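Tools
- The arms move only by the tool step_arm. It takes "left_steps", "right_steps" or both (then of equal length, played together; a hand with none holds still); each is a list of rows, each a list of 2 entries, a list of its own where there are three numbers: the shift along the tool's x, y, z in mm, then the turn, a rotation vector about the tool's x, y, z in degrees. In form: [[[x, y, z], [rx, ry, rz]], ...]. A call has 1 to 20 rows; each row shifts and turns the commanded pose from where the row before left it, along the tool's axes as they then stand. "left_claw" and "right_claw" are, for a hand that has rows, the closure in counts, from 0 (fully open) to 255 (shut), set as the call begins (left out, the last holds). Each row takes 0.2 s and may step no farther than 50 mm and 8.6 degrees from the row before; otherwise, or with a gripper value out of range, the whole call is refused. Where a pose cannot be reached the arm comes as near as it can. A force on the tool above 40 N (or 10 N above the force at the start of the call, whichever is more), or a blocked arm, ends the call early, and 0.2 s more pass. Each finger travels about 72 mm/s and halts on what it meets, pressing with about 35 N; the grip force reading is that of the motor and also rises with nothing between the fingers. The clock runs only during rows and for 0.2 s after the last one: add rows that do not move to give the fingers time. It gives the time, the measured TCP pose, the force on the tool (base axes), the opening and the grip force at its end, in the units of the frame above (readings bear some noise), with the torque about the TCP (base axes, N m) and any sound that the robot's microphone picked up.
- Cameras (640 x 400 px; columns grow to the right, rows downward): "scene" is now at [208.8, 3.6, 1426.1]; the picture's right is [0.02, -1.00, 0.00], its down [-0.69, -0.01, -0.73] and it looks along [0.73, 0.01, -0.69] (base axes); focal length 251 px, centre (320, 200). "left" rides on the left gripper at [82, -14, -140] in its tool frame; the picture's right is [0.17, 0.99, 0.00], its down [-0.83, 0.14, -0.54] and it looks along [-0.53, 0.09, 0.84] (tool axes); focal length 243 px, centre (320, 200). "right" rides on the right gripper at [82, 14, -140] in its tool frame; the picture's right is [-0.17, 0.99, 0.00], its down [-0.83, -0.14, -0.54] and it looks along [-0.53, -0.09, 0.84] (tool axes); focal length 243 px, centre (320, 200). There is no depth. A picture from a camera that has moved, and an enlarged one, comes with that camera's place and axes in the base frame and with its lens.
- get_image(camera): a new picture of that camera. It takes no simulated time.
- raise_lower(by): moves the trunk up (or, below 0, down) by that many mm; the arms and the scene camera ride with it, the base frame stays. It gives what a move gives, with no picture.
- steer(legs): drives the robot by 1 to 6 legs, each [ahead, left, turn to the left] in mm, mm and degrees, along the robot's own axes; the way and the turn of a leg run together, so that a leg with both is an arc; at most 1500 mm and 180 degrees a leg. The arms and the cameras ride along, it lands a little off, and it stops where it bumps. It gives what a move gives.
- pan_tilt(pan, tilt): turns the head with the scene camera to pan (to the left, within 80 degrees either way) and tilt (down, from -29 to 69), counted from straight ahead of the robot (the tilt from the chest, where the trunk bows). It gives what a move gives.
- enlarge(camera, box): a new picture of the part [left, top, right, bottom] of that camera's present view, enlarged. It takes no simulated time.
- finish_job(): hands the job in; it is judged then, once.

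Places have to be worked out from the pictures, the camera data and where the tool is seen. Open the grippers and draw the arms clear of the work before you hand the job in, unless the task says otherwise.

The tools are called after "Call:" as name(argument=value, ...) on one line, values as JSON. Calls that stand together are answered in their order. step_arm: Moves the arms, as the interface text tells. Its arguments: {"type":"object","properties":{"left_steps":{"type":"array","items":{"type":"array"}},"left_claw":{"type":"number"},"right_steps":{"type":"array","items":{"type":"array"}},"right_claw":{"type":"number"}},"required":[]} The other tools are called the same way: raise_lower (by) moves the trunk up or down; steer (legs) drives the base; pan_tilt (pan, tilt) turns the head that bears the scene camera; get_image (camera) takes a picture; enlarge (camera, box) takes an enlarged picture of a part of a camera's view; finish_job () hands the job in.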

* **Prompt**
Please output the entire listing exactly as it stands.

* **Exercise response**
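Tools
- The arms move only by the tool step_arm. It takes "left_steps", "right_steps" or both (then of equal length, played together; a hand with none holds still); each is a list of rows, each a list of 2 entries, a list of its own where there are three numbers: the shift along the tool's x, y, z in mm, then the turn, a rotation vector about the tool's x, y, z in degrees. In form: [[[x, y, z], [rx, ry, rz]], ...]. A call has 1 to 20 rows; each row shifts and turns the commanded pose from where the row before left it, along the tool's axes as they then stand. "left_claw" and "right_claw" are, for a hand that has rows, the closure in counts, from 0 (fully open) to 255 (shut), set as the call begins (left out, the last holds). Each row takes 0.2 s and may step no farther than 50 mm and 8.6 degrees from the row before; otherwise, or with a gripper value out of range, the whole call is refused. Where a pose cannot be reached the arm comes as near as it can. A force on the tool above 40 N (or 10 N above the force at the start of the call, whichever is more), or a blocked arm, ends the call early, and 0.2 s more pass. Each finger travels about 72 mm/s and halts on what it meets, pressing with about 35 N; the grip force reading is that of the motor and also rises with nothing between the fingers. The clock runs only during rows and for 0.2 s after the last one: add rows that do not move to give the fingers time. It gives the time, the measured TCP pose, the force on the tool (base axes), the opening and the grip force at its end, in the units of the frame above (readings bear some noise), with the torque about the TCP (base axes, N m) and any sound that the robot's microphone picked up.
- Cameras (640 x 400 px; columns grow to the right, rows downward): "scene" is now at [208.8, 3.6, 1426.1]; the picture's right is [0.02, -1.00, 0.00], its down [-0.69, -0.01, -0.73] and it looks along [0.73, 0.01, -0.69] (base axes); focal length 251 px, centre (320, 200). "left" rides on the left gripper at [82, -14, -140] in its tool frame; the picture's right is [0.17, 0.99, 0.00], its down [-0.83, 0.14, -0.54] and it looks along [-0.53, 0.09, 0.84] (tool axes); focal length 243 px, centre (320, 200). "right" rides on the right gripper at [82, 14, -140] in its tool frame; the picture's right is [-0.17, 0.99, 0.00], its down [-0.83, -0.14, -0.54] and it looks along [-0.53, -0.09, 0.84] (tool axes); focal length 243 px, centre (320, 200). There is no depth. A picture from a camera that has moved, and an enlarged one, comes with that camera's place and axes in the base frame and with its lens.
- get_image(camera): a new picture of that camera. It takes no simulated time.
- raise_lower(by): moves the trunk up (or, below 0, down) by that many mm; the arms and the scene camera ride with it, the base frame stays. It gives what a move gives, with no picture.
- steer(legs): drives the robot by 1 to 6 legs, each [ahead, left, turn to the left] in mm, mm and degrees, along the robot's own axes; the way and the turn of a leg run together, so that a leg with both is an arc; at most 1500 mm and 180 degrees a leg. The arms and the cameras ride along, it lands a little off, and it stops where it bumps. It gives what a move gives.
- pan_tilt(pan, tilt): turns the head with the scene camera to pan (to the left, within 80 degrees either way) and tilt (down, from -29 to 69), counted from straight ahead of the robot (the tilt from the chest, where the trunk bows). It gives what a move gives.
- enlarge(camera, box): a new picture of the part [left, top, right, bottom] of that camera's present view, enlarged. It takes no simulated time.
- finish_job(): hands the job in; it is judged then, once.

Places have to be worked out from the pictures, the camera data and where the tool is seen. Open the grippers and draw the arms clear of the work before you hand the job in, unless the task says otherwise.

The tools are called after "Call:" as name(argument=value, ...) on one line, values as JSON. Calls that stand together are answered in their order. step_arm: Moves the arms, as the interface text tells. Its arguments: {"type":"object","properties":{"left_steps":{"type":"array","items":{"type":"array"}},"left_claw":{"type":"number"},"right_steps":{"type":"array","items":{"type":"array"}},"right_claw":{"type":"number"}},"required":[]} The other tools are called the same way: raise_lower (by) moves the trunk up or down; steer (legs) drives the base; pan_tilt (pan, tilt) turns the head that bears the scene camera; get_image (camera) takes a picture; enlarge (camera, box) takes an enlarged picture of a part of a camera's view; finish_job () hands the job in.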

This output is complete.